Today’s fleet design reflects an expectation, expressed in the 2018 National Defense Strategy and Navy’s 2019 Design for Maritime Superiority, that a U.S. force able to defeat the People’s Liberation Army in important major combat operations will thereby also deter PRC aggression. Among the many flaws of that approach are that it assumes PRC leaders view large-scale, high-intensity war as the primary mechanism for achieving their objectives and that our analysis can accurately estimate the characteristics of such a conflict. As evidenced by their hybrid operations in the South and East China Seas and global investment and engagement, PRC leaders are clearly pursuing more complex and less-escalatory paths to their goals. 

The tri-service strategy recognizes China’s evolving approach and commits Navy leaders to pursue a fleet that can sustainably and effectively compete with the PRC’s maritime forces and present a sufficient challenge in war that the resulting uncertainty deters PRC escalation. However, neither today’s fleet nor the force described in the Navy’s shipbuilding plan support these objectives.

The Navy’s new fleet architecture begins to provide greater capacity and a wider range of options for competing against the PRC but falls short by not making hard choices that would allow the new fleet design to be sustainable over a long-term competition. During several years the Navy’s shipbuilding plan assumes more than 50 percent growth in construction funding to continue building aircraft carriers at the current rate, increase submarine production, and create a new large surface combatant while simultaneously developing and fielding new smaller platforms like the light amphibious warship, next-generation logistics ship, guided-missile frigate, and multiple classes of unmanned vessel. Perhaps most egregiously, by failing to rebalance away from large, manpower-intensive platforms and toward smaller, less-expensive ones Navy leaders assume future defense budgets will cover doubling the fleet’s operations and support costs.

The unsustainability of the Navy’s plans will prevent it from implementing the new maritime strategy. When future budgets cannot match the fleet’s rapidly-rising costs, Navy leaders are more likely to cut production of new smaller platforms compared to large surface combatants, submarines, and aircraft carriers that have accrued sizable sunk costs, industrial bases, and constituencies.

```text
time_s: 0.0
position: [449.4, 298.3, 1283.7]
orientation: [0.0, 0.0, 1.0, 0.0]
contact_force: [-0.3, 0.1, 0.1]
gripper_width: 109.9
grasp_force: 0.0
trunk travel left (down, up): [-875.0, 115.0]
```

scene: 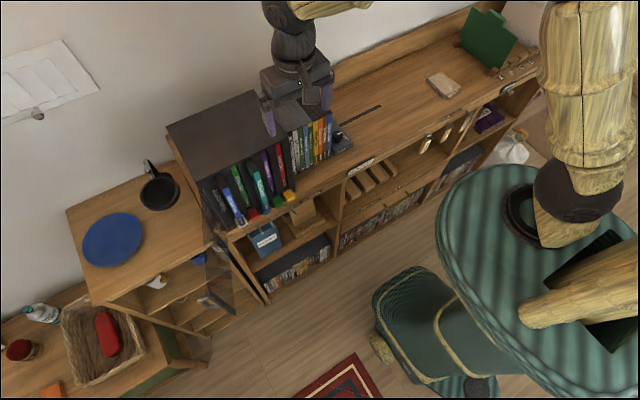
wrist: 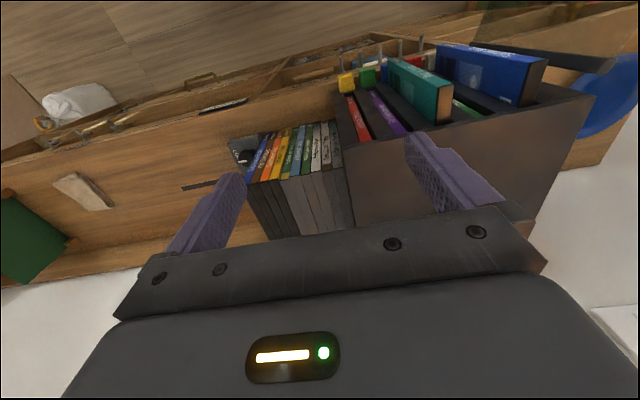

As a result, the fleet will likely retain its current weighting toward a relatively small number of large, multimission vessels that lack the proportionality and capacity to enable effective competition.

Decision-making over firepower

A less-noticed aspect of the tri-service strategy is how it begins to change the naval services’ approach to warfighting. Consistent with its emphasis on competition, the strategy devotes most of its attention to how naval forces will counter and undermine adversary efforts to gain territory and influence in situations short of large-scale combat. And when competition turns to conflict, it lays the groundwork for a new theory of victory that emphasizes decision-making and maneuver over simple lethality.

Naval forces would use dispersal, kinetic defenses, electromagnetic warfare, and mobility to survive while delivering integrated effects from multiple domains to deny the enemy its objectives. Smaller and lower-signature units inside highly contested areas would be complemented by larger strike forces operating from more permissive environments. And artificial intelligence-enabled sensors and decision aids would gain situational awareness and support decision-making among diverse naval forces.

An implication of the strategy’s approach is that, as in maneuver warfare, naval forces will seek to present an opponent with multiple, mutually-insoluble dilemmas that will prevent it from being successful. It is arguably a defensive strategy, appropriate to a status-quo power like the United States. Here again, however, the Congress and Navy have failed to put actions behind words by not rebalancing the fleet and assuming more realistic fiscal constraints. Future fleet commanders will therefore be unable to create the complexity and uncertainty needed to survive and defeat aggression.

The Navy’s large, multimission ships are well-suited for efficiently keeping the peace in the relatively uncontested environments of the 1990s and 2000s when they were born. Today’s world of aggressive maritime competition, gray-zone and hybrid warfare, and highly contested operational environments requires a different fleet design. The maritime services should be applauded for recognizing the change and identifying elements of a new approach. The Biden administration will need to ensure it is implemented.